People want change and they want it now

By Mufid Abdulla: Kurdistan has shown again that successful regime change can only come about by people power and not by military force. The face of Kurdistan has changed since the deployment of the army and militant forces in Sulaymani. But despite the initial reaction of Talibani to the masses, Kurdistan is not Syria and the regime cannot easily slaughter so many people. The PUK and KDP are unable to finish what they started.

Opposition groups are adamant that they are only interested in talks if these are about reform and change. They are not interested in talking for the sake of it. The people’s demands are of the utmost importance. These demands and the political unrest have intensified since February 2011. However, since 19 April 2011, we have seen peaceful political gatherings halted by the intervention of the militia and the banning of all meetings and political rallies in Sulaymani and across south Kurdistan.
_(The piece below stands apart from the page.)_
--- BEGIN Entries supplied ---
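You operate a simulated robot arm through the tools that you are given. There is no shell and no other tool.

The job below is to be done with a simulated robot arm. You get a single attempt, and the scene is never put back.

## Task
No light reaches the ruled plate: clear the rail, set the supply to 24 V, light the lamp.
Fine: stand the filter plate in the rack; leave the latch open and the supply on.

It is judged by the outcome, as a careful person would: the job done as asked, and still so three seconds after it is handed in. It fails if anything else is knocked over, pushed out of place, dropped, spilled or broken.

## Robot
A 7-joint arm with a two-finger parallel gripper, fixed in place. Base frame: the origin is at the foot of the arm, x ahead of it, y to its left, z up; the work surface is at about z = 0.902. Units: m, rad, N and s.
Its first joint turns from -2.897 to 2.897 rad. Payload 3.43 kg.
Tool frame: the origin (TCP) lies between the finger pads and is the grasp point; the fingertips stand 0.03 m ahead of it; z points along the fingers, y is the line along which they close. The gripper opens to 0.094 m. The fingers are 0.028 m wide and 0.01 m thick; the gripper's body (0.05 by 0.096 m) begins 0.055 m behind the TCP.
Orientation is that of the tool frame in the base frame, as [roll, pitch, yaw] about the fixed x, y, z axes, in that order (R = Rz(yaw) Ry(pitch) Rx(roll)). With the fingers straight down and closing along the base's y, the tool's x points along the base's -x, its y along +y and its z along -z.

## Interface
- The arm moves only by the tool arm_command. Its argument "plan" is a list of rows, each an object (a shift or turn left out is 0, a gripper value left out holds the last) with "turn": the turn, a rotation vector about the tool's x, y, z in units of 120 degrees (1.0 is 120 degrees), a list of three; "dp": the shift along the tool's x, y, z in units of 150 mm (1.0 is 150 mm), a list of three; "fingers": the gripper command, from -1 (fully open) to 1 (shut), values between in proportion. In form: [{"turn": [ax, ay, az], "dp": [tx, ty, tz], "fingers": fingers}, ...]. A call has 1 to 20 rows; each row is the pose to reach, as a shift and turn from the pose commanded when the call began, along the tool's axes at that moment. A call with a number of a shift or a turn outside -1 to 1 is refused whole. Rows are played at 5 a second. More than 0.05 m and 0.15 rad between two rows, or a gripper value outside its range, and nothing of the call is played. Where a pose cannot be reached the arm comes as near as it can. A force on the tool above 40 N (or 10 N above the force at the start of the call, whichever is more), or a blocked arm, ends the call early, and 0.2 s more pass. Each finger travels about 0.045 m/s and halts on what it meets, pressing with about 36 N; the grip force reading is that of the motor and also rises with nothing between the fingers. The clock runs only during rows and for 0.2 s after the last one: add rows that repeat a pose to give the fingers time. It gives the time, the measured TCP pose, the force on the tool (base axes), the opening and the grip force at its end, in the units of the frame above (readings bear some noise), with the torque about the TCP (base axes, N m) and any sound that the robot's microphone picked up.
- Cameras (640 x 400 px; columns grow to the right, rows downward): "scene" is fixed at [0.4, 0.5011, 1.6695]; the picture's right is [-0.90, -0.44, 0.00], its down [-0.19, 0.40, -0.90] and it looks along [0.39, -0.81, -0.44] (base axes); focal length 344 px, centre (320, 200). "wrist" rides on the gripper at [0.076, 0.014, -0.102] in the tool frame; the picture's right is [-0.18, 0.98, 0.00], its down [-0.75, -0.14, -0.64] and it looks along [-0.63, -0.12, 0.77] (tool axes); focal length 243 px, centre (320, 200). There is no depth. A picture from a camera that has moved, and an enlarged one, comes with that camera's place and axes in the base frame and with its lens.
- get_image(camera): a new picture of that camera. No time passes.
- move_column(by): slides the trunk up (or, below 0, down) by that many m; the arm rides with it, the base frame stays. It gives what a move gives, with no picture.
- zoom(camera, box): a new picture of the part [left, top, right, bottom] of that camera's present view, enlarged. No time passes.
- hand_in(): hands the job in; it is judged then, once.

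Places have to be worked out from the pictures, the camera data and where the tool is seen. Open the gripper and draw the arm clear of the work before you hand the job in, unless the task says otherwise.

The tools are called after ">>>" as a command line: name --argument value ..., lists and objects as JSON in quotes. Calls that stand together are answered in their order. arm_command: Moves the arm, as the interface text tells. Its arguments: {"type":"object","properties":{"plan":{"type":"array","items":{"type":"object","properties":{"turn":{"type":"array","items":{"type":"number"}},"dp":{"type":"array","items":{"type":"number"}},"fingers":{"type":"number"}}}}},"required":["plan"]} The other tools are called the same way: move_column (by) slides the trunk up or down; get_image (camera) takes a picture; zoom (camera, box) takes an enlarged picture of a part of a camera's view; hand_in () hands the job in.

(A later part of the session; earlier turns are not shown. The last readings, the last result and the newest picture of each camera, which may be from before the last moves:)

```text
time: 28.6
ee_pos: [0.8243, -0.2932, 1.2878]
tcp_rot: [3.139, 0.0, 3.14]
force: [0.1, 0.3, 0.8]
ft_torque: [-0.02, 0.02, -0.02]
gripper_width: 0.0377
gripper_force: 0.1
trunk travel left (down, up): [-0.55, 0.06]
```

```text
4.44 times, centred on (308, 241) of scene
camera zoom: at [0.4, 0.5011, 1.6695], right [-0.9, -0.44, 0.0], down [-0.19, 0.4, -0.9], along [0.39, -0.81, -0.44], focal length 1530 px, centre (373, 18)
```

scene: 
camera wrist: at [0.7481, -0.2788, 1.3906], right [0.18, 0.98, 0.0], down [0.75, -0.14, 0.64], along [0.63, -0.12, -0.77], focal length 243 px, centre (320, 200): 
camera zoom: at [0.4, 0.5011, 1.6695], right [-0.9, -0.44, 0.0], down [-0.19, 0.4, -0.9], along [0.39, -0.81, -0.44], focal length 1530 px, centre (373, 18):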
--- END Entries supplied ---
It is clear that the people‘s uprising, like other revolutions in the region, will not succeed through armed action. The probable outcome would be a massacre carried out by the KDP and PUK, two parties that were the architects of civil war and this year are responsible for thousands of casualties with hundreds of people still missing. The performance of the two administrations – one in Hawler and the other in Sulaymani – are severely dysfunctional.

Revolutions and civil war come without guarantees of happy endings – often they necessitate foreign intervention. What our nation is doing – through peaceful, political campaigns by non-partisan organisations – is currently seen by ordinary people as the most successful way to build a democracy.

There are no good answers coming from the two ruling parties but this does not mean violence should be the default reaction. People want change and change will come. Every day, people from all walks of life – teachers, nurses, engineers, doctors, students and women – are raising their voices. The two ruling parties are putting hundreds into jail and torturing them as punishment for siding with the opposition. Human rights have never been respected in Kurdistan and since 19th April violations of human rights have dramatically increased. The bottom line is that people want change and they want it now because they are disheartened by the litany of broken promises.